Copy out all lines in the data below containing the string "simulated".
-- START --
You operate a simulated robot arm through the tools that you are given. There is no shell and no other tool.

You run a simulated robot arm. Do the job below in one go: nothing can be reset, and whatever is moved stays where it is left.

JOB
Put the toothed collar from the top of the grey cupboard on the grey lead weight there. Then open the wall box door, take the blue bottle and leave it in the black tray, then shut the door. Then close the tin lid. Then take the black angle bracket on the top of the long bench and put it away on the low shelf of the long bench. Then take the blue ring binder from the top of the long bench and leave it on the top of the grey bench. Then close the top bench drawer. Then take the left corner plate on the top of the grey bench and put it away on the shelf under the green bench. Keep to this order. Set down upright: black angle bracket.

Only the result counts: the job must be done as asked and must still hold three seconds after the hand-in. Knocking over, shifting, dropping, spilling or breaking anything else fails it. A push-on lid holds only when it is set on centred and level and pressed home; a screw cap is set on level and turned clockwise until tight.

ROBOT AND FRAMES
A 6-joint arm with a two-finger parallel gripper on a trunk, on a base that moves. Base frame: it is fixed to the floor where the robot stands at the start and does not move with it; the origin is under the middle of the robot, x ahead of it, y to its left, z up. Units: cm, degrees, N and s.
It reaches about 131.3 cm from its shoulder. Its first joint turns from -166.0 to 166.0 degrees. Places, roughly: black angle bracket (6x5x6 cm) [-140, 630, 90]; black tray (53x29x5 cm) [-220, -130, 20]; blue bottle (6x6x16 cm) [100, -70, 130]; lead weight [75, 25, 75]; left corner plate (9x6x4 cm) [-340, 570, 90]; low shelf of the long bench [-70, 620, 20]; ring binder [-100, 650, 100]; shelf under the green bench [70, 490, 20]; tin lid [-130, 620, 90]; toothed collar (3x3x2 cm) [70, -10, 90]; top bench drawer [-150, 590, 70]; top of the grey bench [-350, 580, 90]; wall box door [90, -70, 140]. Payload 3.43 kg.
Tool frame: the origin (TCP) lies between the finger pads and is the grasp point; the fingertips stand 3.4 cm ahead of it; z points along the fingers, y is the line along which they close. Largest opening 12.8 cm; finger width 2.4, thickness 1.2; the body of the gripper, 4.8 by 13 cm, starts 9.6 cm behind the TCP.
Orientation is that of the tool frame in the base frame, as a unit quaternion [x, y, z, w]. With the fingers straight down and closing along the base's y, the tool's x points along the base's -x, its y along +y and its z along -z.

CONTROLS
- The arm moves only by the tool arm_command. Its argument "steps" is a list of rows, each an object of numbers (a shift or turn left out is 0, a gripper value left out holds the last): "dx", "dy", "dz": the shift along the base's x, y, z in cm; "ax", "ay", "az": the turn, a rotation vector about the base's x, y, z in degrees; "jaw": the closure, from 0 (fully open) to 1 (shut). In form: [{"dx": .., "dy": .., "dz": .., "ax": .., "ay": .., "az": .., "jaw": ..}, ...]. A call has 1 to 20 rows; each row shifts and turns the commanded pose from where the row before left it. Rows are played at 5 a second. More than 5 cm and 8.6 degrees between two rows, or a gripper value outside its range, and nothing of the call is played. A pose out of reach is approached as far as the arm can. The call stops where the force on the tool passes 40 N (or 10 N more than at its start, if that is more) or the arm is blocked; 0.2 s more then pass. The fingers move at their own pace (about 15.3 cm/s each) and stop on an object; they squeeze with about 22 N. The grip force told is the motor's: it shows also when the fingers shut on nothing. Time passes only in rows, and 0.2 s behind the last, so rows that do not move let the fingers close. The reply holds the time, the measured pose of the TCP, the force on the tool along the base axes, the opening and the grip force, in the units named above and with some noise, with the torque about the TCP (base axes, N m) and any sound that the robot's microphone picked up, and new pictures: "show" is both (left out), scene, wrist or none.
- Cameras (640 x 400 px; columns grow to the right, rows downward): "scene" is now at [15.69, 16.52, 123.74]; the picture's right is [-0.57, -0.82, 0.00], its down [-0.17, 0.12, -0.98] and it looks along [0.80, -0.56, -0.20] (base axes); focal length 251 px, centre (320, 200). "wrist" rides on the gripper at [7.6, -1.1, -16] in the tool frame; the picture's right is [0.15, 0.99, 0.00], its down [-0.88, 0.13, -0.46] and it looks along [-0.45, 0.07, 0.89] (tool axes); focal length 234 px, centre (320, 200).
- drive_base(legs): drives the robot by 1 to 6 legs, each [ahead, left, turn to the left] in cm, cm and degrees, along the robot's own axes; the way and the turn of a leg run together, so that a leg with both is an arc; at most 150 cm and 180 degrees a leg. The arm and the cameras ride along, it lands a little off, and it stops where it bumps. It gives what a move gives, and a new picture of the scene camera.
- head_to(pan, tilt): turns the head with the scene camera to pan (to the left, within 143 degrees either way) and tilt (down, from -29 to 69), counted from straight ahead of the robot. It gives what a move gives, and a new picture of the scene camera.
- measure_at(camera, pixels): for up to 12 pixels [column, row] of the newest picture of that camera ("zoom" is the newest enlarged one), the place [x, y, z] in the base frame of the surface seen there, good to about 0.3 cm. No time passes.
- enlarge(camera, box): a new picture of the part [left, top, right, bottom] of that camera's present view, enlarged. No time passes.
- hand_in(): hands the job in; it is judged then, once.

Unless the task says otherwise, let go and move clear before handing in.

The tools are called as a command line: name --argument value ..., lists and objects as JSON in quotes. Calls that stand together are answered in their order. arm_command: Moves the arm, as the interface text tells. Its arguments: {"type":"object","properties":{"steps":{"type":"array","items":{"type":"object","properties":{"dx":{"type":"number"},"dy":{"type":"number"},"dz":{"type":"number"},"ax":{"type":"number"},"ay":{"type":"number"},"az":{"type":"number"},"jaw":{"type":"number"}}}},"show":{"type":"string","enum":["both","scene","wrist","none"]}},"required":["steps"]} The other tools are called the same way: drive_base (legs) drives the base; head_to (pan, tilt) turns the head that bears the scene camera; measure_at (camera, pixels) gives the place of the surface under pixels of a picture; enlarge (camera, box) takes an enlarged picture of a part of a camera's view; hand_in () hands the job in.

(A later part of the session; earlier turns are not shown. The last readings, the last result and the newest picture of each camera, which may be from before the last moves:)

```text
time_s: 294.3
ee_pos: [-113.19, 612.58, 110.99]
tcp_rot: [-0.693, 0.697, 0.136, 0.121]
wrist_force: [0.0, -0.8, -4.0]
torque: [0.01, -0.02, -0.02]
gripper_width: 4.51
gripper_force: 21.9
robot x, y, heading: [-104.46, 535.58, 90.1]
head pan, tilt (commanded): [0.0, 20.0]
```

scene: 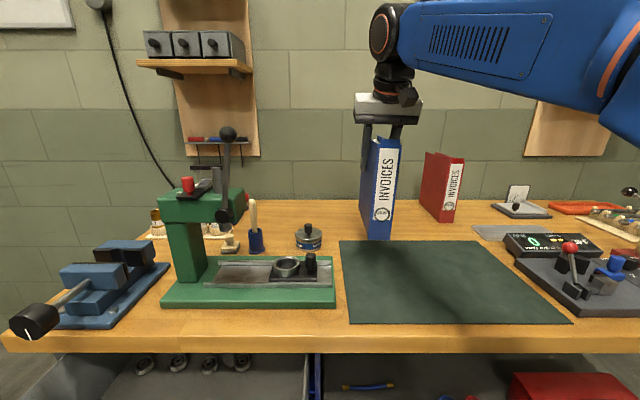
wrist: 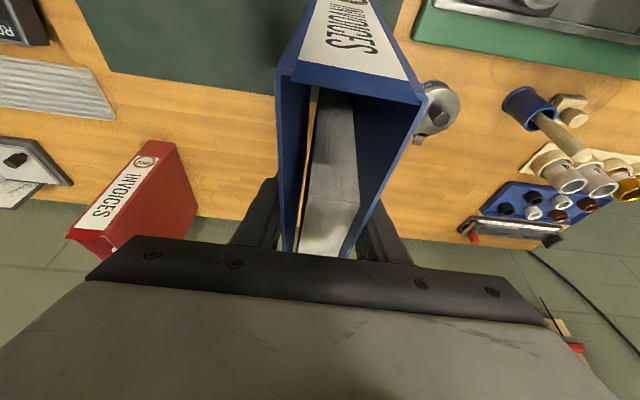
-- END --
» Answer below
You operate a simulated robot arm through the tools that you are given. There is no shell and no other tool.
You run a simulated robot arm. Do the job below in one go: nothing can be reset, and whatever is moved stays where it is left.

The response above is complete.